Five classical Greek tragedies from three great playwrights of the era, featuring updated translations and new introductions.
This anthology volume offers a selection of the most important and characteristic plays of Aeschylus, Sophocles, and Euripides from Chicago’s nine-volume Complete Greek Tragedies. Over the years these authoritative, critically acclaimed editions have been the preferred choice of readers for personal libraries as well as for classroom use. The third edition updates the translations to bring them even closer to the ancient Greek while retaining the vibrancy for which the Grene and Lattimore versions are famous, and new introductions for each play provide essential information about its first production, plot, and reception in antiquity and beyond.
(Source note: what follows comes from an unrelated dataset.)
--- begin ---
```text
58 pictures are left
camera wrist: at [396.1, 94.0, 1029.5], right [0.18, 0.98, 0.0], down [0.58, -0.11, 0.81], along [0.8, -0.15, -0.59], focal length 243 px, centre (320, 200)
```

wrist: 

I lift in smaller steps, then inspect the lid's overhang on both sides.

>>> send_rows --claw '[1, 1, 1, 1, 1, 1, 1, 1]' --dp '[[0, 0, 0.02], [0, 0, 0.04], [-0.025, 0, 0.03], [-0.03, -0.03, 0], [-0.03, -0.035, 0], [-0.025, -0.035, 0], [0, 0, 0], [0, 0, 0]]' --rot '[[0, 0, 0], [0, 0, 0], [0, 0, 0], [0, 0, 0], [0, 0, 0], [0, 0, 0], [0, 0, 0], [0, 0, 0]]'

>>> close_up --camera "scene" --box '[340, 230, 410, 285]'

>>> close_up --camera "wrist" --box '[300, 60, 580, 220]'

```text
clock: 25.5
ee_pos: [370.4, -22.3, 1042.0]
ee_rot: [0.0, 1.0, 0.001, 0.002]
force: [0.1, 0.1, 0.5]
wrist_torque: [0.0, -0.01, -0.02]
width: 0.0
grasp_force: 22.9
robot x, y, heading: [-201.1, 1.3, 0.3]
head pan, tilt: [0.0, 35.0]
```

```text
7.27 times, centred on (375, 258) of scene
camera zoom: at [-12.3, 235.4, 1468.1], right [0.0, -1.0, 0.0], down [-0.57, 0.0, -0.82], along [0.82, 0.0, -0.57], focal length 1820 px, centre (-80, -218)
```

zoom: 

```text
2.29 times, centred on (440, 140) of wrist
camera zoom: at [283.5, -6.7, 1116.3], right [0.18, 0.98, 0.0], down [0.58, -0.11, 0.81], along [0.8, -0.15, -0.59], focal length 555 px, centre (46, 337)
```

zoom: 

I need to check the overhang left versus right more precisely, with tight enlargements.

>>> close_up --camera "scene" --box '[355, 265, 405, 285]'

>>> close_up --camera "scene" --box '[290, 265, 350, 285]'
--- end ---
Praise for The Complete Greek Tragedies
“These authoritative translations consign all other complete collections to the wastebasket.” —Robert Brustein, The New Republic
“This is it. No qualifications. Go out and buy it, everybody.” —Kenneth Rexroth, The Nation
“Offers better value than any other existing verse translation.” —Times Literary Supplement
Mark Griffith is a professor of classics and of theater, dance, and performance studies at the University of California, Berkeley. He lives in Albany, CA. Trained at Cambridge, Griffith is an enormously accomplished expert on the Greek Tragedies. Glenn W. Most studied at Harvard, Oxford, and Yale and is currently professor of ancient Greek at the Scuola Normale Superiore di Pisa, and a visiting member of the Committe on Social Thought at the University of Chicago. He divides his time between Pisa, Florence, and Chicago. Richmond Lattimore (1906–1984) was a poet, translator, and longtime professor of Greek at Bryn Mawr College. David Grene (1913–2002) taught classics for many years at the University of Chicago. He was a founding member of the Committee on Social Thought.